While rap and hip-hop culture started as a distinctly American medium, the “boom bap” beats and dizzying wordplay has helped it to transcend language barriers and become a worldwide phenomena. So while Future and Kanye might be getting the spotlight, there are plenty of rappers cutting their teeth around the world that deserve recognition. Here are five rappers from all over the world that you should be listening to.
5. Keith Ape
Hailing from the neon lit streets of South Korea, this chrome-mouthed rapper might sound familiar to fans of the likes of Waka Flocka or Young Thug. Taking a page from the weirdo trap rappers of the South, Keith Ape spits hot lines in an odd mishmash of English and Korean, over warbling, creeping beats that sound like they were cut out of horror movies. If you’re a rap fan who enjoys samples of machine gun fire and screams mixed with meandering go-hard beats, Keith Ape will certainly speak to you, regardless of what language you speak.
4. Hocus Pocus
French is a very lyrical language, so it makes sense that there is a thriving French hip-hop community. While plenty of French rappers are happy taking cues from the top 50 rappers of the States, hip-hop group Hocus Pocus has a slightly more old school approach to the genre. Sounding like a French Jurassic 5, the rap six-piece spits rhymes over Jazz and organ-driven beats, alluding to rap luminaries such as Grandmaster Flash and his Furious Five. The group even teams with English-speaking act The Procussions, proving that rap works no matter what language you speak.
3. Huss Und Hodn
When someone asks you to name a pleasant sounding language, German likely isn’t the first language to spring to mind. But that hasn’t stopped the country from developing it’s own thriving hip-hop culture. One of the preeminent purveyors of so-called “Cologne Rap” is rap twosome Huss und Hodn. Much like Hocus Pocus, their approach to hip-hop harkens back to the heydays of the genre, opting to use jazz and funk samples to craft their beats. While the flow might sound kind of odd in the harsh German tongue, Huss Und Hodn manage to craft rhymes so sharp that it chops up other rappers like sauerkraut.
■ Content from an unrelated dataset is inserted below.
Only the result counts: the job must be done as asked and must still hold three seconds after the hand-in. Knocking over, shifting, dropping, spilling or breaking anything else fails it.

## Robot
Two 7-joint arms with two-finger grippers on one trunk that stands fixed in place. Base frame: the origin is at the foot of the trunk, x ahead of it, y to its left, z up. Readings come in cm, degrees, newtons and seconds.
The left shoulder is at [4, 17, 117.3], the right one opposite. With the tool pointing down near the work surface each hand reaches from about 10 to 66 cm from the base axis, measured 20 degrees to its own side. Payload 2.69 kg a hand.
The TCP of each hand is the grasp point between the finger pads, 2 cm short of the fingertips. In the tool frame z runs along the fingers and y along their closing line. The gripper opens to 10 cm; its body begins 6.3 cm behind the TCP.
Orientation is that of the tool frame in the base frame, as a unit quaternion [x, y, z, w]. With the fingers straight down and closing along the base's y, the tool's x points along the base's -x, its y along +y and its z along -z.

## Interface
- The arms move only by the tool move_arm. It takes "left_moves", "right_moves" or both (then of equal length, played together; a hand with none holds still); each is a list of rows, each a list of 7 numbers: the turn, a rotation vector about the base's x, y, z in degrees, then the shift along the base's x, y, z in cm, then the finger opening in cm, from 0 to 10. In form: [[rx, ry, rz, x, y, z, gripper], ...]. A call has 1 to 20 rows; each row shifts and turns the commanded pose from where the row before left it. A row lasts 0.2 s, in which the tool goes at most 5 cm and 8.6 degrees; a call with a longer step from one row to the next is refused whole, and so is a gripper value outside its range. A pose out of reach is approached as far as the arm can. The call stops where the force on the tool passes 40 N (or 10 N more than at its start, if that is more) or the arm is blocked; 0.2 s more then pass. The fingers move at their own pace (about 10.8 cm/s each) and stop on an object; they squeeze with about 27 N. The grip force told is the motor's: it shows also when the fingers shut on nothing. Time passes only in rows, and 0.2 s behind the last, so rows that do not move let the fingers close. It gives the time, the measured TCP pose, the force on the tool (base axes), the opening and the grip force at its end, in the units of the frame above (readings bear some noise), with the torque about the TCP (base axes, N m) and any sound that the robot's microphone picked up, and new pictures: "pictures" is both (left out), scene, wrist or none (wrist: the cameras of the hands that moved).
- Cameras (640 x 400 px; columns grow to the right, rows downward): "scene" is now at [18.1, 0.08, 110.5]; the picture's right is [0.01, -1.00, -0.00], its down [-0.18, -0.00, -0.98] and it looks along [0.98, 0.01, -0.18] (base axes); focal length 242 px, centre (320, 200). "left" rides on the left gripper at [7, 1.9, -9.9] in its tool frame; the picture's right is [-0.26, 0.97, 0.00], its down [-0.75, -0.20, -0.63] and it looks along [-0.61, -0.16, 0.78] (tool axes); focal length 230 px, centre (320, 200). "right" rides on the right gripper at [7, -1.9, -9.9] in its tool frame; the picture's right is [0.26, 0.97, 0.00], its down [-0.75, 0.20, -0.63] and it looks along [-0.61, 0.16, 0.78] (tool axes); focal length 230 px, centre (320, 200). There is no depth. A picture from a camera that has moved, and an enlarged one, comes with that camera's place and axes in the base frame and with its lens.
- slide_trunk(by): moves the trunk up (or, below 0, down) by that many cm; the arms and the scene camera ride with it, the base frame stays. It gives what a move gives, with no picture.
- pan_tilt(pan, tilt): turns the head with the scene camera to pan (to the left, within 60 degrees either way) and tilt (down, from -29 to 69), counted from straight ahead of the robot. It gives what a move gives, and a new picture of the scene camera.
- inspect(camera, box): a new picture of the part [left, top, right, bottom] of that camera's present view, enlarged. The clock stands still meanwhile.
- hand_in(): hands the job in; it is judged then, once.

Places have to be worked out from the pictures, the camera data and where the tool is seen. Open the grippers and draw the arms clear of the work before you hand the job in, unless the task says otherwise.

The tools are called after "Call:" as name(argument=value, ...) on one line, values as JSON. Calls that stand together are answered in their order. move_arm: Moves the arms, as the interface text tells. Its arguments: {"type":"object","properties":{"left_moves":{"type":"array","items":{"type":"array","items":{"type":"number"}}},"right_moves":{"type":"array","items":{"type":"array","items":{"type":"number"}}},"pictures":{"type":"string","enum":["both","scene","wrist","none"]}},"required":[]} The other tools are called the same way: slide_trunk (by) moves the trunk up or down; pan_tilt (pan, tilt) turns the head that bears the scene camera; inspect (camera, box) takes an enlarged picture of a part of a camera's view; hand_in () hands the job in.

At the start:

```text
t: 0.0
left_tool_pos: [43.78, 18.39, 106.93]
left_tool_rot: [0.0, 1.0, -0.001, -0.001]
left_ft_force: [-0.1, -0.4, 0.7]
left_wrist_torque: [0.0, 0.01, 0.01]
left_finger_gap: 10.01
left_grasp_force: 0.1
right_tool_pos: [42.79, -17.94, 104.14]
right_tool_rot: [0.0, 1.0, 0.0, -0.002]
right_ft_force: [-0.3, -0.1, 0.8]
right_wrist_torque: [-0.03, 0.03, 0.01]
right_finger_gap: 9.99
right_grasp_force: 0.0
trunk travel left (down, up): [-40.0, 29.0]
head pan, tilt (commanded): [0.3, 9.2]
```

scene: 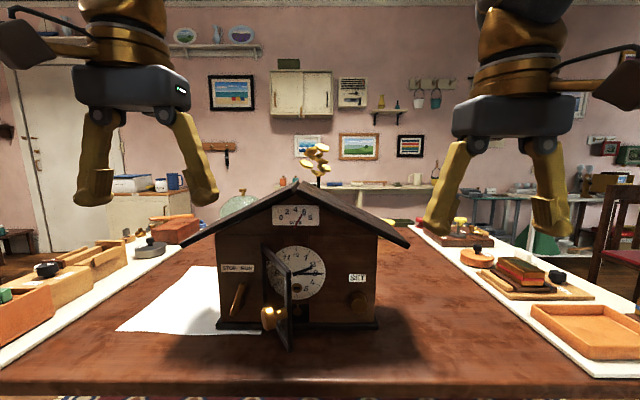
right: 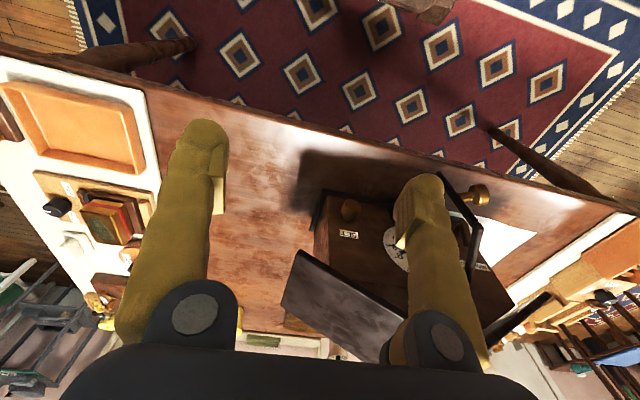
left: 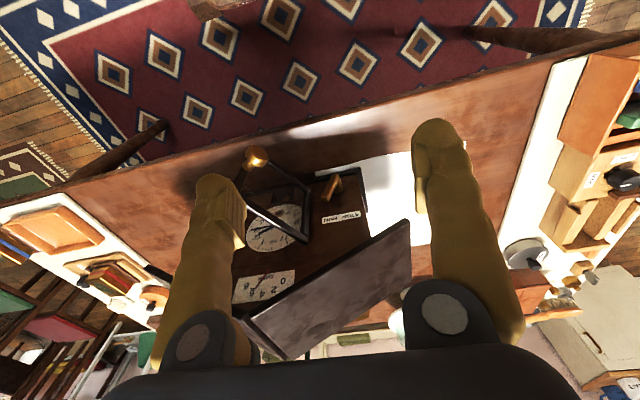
Over in Japan, the name on every hip-hop heads lips is KOHH. The tatted up rapper wears his American inspiration on his sleeve, but puts a distinctly Japanese spin on the genre. Like his American counterparts, KOHH raps about coming from nothing to being at the top, which is considered uncouth as discussion of money and social standing is frowned upon in Japan. But KOHH’s usage of rap to break down social barriers is attracting plenty of attention, and his flow and beats are ensuring that people have no choice but to sit up and listen.
1. Oxmo Puccino
For our final entry, we once again return to the French language, but this time in a distinctly different fashion. Oxmo Puccino hails from Mali, a West African country with French roots. French is still the national language, and Oxmo Puccino uses the lyrical language and his African worldview to craft utterly unique rap. With his meandering flow and toe-tapping beats, Oxmo Puccino sounds familiar, but still unlike anything you’ve ever heard before.